I turned back to my screen, unsure of what had just happened. Don’t get me wrong, I gave them props for marketing but I needed some type of warning for something like that.
It was about ten minutes after my first encounter when I heard my manger yell, “Are you kidding me?”
I looked up to see him running for the door; I turned to look out the front windows to see what had him so upset.
Evidently this first born man child had decided to live life to the fullest by showing the world what he had to offer. The windows quickly filled up with onlookers as we watched him streak across the parking lot with my manager hot on his heels. It only lasted a lap however before ‘man child’ jumped into a car and sped off, leaving behind his loin cloth for us to remember him by.
I shook my head in disbelief and walked back to my station. There was no way I got paid enough for this. That was also the most random marketing campaign I had ever seen.
I was in the middle of helping a customer with one of their items when I heard another commotion outside. It had been at least twenty minutes before the last commotion. Everyone was running for the windows again when I looked up. I heard someone say, “He’s back.”
I wasn’t going towards the windows again, if it was the man child, I had seen what he had to offer and was not interested.

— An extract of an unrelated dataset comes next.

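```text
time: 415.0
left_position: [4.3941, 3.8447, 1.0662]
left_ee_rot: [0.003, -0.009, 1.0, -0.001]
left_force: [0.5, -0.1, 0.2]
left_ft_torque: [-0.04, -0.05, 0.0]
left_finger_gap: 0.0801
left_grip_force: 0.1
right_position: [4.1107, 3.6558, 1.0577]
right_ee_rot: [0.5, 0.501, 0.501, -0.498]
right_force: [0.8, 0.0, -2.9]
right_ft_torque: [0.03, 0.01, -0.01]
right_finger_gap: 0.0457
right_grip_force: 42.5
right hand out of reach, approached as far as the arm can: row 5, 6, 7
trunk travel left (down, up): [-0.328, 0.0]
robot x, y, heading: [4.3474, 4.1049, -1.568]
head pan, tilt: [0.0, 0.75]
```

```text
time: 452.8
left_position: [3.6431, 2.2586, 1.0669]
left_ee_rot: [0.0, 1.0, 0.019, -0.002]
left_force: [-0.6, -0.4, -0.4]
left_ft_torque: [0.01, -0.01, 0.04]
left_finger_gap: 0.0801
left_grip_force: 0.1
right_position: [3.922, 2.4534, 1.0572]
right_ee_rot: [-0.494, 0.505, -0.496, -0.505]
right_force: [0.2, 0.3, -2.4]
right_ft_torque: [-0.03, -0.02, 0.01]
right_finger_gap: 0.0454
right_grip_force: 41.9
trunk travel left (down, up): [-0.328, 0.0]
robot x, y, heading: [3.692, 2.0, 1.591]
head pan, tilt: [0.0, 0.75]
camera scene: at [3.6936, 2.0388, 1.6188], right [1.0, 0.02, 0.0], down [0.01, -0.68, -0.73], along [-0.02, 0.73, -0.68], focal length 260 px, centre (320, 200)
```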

Some onlooker yelled, “Oh my gosh!”
Another yelled, “What is he doing?”
I wouldn’t say I was tempted to look out the window; it was more of a concern now because of customer’s reactions.
“Somebody call the cops!”
That did it. I rushed to the window again just as one of the small islands in our parking lot went up in flames. Man child was gone and my manager was stomping the ground violently trying to put it out. I couldn’t hear what he was shouting but I could imagine what he was saying.
Long story short, the cops showed up, man child disappeared, and my manager came back inside; followed by the distinct smell of burnt rubber.
To answer your question, I never attended that play. I figured if that was the opener-I probably wouldn’t survive the actual show.